_Your task_: Reproduce the data that follows in its entirety, character for character.

_Data block_:
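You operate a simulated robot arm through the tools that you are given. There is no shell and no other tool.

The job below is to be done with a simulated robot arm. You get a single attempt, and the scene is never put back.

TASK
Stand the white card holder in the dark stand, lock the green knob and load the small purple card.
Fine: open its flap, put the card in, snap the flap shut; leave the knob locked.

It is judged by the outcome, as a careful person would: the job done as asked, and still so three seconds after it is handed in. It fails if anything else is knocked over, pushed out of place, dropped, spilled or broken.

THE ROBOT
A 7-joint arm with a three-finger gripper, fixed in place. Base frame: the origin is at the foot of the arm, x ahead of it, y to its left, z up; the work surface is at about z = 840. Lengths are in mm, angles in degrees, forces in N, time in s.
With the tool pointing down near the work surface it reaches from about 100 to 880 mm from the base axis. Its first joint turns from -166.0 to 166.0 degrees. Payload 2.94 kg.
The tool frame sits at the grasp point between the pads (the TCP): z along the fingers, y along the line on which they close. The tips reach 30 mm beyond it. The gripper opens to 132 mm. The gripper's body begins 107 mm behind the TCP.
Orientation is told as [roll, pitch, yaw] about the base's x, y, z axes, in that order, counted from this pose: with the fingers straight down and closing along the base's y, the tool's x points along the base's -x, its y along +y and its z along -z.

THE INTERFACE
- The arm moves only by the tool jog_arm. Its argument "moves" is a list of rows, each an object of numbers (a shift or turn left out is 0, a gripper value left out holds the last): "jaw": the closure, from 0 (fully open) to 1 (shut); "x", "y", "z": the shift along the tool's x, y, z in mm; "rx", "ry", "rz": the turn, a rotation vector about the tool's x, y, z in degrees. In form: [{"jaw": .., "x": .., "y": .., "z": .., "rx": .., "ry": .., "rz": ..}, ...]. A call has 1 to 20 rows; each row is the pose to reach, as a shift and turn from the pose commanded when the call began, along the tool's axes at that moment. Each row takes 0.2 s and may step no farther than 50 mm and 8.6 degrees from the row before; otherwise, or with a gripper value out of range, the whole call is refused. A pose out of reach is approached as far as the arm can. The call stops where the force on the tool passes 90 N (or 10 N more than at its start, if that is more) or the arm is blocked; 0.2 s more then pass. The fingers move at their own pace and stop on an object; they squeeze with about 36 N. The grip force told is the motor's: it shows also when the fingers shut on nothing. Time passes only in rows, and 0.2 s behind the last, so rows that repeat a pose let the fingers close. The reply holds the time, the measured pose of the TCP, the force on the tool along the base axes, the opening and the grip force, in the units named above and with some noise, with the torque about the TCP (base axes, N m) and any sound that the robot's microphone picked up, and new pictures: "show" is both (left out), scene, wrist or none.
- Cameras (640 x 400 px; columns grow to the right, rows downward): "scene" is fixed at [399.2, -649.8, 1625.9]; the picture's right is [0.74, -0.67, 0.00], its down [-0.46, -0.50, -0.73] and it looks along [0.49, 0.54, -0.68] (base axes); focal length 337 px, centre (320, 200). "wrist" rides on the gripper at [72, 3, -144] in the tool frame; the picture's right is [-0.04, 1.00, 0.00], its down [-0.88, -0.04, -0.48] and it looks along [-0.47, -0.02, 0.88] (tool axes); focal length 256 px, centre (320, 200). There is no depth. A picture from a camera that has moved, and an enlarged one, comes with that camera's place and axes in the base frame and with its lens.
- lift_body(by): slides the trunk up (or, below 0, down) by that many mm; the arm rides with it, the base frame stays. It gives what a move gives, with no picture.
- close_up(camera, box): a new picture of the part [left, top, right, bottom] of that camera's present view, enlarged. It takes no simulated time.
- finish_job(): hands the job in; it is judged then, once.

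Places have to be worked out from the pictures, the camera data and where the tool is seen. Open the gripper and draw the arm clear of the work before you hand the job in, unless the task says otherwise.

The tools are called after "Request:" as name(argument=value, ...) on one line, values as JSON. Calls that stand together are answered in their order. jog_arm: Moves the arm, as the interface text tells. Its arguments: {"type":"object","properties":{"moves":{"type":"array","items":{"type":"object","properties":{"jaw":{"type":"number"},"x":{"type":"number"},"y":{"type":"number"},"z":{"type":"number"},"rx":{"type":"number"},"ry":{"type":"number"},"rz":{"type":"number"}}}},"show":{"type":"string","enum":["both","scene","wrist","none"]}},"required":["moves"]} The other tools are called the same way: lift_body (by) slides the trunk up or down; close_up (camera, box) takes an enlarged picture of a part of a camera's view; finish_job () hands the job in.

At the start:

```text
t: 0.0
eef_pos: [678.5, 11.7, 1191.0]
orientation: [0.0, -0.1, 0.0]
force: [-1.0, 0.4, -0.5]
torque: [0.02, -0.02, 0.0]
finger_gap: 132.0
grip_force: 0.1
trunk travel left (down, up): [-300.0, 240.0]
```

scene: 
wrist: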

_Solution to this problem_:
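You operate a simulated robot arm through the tools that you are given. There is no shell and no other tool.

The job below is to be done with a simulated robot arm. You get a single attempt, and the scene is never put back.

TASK
Stand the white card holder in the dark stand, lock the green knob and load the small purple card.
Fine: open its flap, put the card in, snap the flap shut; leave the knob locked.

It is judged by the outcome, as a careful person would: the job done as asked, and still so three seconds after it is handed in. It fails if anything else is knocked over, pushed out of place, dropped, spilled or broken.

THE ROBOT
A 7-joint arm with a three-finger gripper, fixed in place. Base frame: the origin is at the foot of the arm, x ahead of it, y to its left, z up; the work surface is at about z = 840. Lengths are in mm, angles in degrees, forces in N, time in s.
With the tool pointing down near the work surface it reaches from about 100 to 880 mm from the base axis. Its first joint turns from -166.0 to 166.0 degrees. Payload 2.94 kg.
The tool frame sits at the grasp point between the pads (the TCP): z along the fingers, y along the line on which they close. The tips reach 30 mm beyond it. The gripper opens to 132 mm. The gripper's body begins 107 mm behind the TCP.
Orientation is told as [roll, pitch, yaw] about the base's x, y, z axes, in that order, counted from this pose: with the fingers straight down and closing along the base's y, the tool's x points along the base's -x, its y along +y and its z along -z.

THE INTERFACE
- The arm moves only by the tool jog_arm. Its argument "moves" is a list of rows, each an object of numbers (a shift or turn left out is 0, a gripper value left out holds the last): "jaw": the closure, from 0 (fully open) to 1 (shut); "x", "y", "z": the shift along the tool's x, y, z in mm; "rx", "ry", "rz": the turn, a rotation vector about the tool's x, y, z in degrees. In form: [{"jaw": .., "x": .., "y": .., "z": .., "rx": .., "ry": .., "rz": ..}, ...]. A call has 1 to 20 rows; each row is the pose to reach, as a shift and turn from the pose commanded when the call began, along the tool's axes at that moment. Each row takes 0.2 s and may step no farther than 50 mm and 8.6 degrees from the row before; otherwise, or with a gripper value out of range, the whole call is refused. A pose out of reach is approached as far as the arm can. The call stops where the force on the tool passes 90 N (or 10 N more than at its start, if that is more) or the arm is blocked; 0.2 s more then pass. The fingers move at their own pace and stop on an object; they squeeze with about 36 N. The grip force told is the motor's: it shows also when the fingers shut on nothing. Time passes only in rows, and 0.2 s behind the last, so rows that repeat a pose let the fingers close. The reply holds the time, the measured pose of the TCP, the force on the tool along the base axes, the opening and the grip force, in the units named above and with some noise, with the torque about the TCP (base axes, N m) and any sound that the robot's microphone picked up, and new pictures: "show" is both (left out), scene, wrist or none.
- Cameras (640 x 400 px; columns grow to the right, rows downward): "scene" is fixed at [399.2, -649.8, 1625.9]; the picture's right is [0.74, -0.67, 0.00], its down [-0.46, -0.50, -0.73] and it looks along [0.49, 0.54, -0.68] (base axes); focal length 337 px, centre (320, 200). "wrist" rides on the gripper at [72, 3, -144] in the tool frame; the picture's right is [-0.04, 1.00, 0.00], its down [-0.88, -0.04, -0.48] and it looks along [-0.47, -0.02, 0.88] (tool axes); focal length 256 px, centre (320, 200). There is no depth. A picture from a camera that has moved, and an enlarged one, comes with that camera's place and axes in the base frame and with its lens.
- lift_body(by): slides the trunk up (or, below 0, down) by that many mm; the arm rides with it, the base frame stays. It gives what a move gives, with no picture.
- close_up(camera, box): a new picture of the part [left, top, right, bottom] of that camera's present view, enlarged. It takes no simulated time.
- finish_job(): hands the job in; it is judged then, once.

Places have to be worked out from the pictures, the camera data and where the tool is seen. Open the gripper and draw the arm clear of the work before you hand the job in, unless the task says otherwise.

The tools are called after "Request:" as name(argument=value, ...) on one line, values as JSON. Calls that stand together are answered in their order. jog_arm: Moves the arm, as the interface text tells. Its arguments: {"type":"object","properties":{"moves":{"type":"array","items":{"type":"object","properties":{"jaw":{"type":"number"},"x":{"type":"number"},"y":{"type":"number"},"z":{"type":"number"},"rx":{"type":"number"},"ry":{"type":"number"},"rz":{"type":"number"}}}},"show":{"type":"string","enum":["both","scene","wrist","none"]}},"required":["moves"]} The other tools are called the same way: lift_body (by) slides the trunk up or down; close_up (camera, box) takes an enlarged picture of a part of a camera's view; finish_job () hands the job in.

At the start:

```text
t: 0.0
eef_pos: [678.5, 11.7, 1191.0]
orientation: [0.0, -0.1, 0.0]
force: [-1.0, 0.4, -0.5]
torque: [0.02, -0.02, 0.0]
finger_gap: 132.0
grip_force: 0.1
trunk travel left (down, up): [-300.0, 240.0]
```

scene: 
wrist: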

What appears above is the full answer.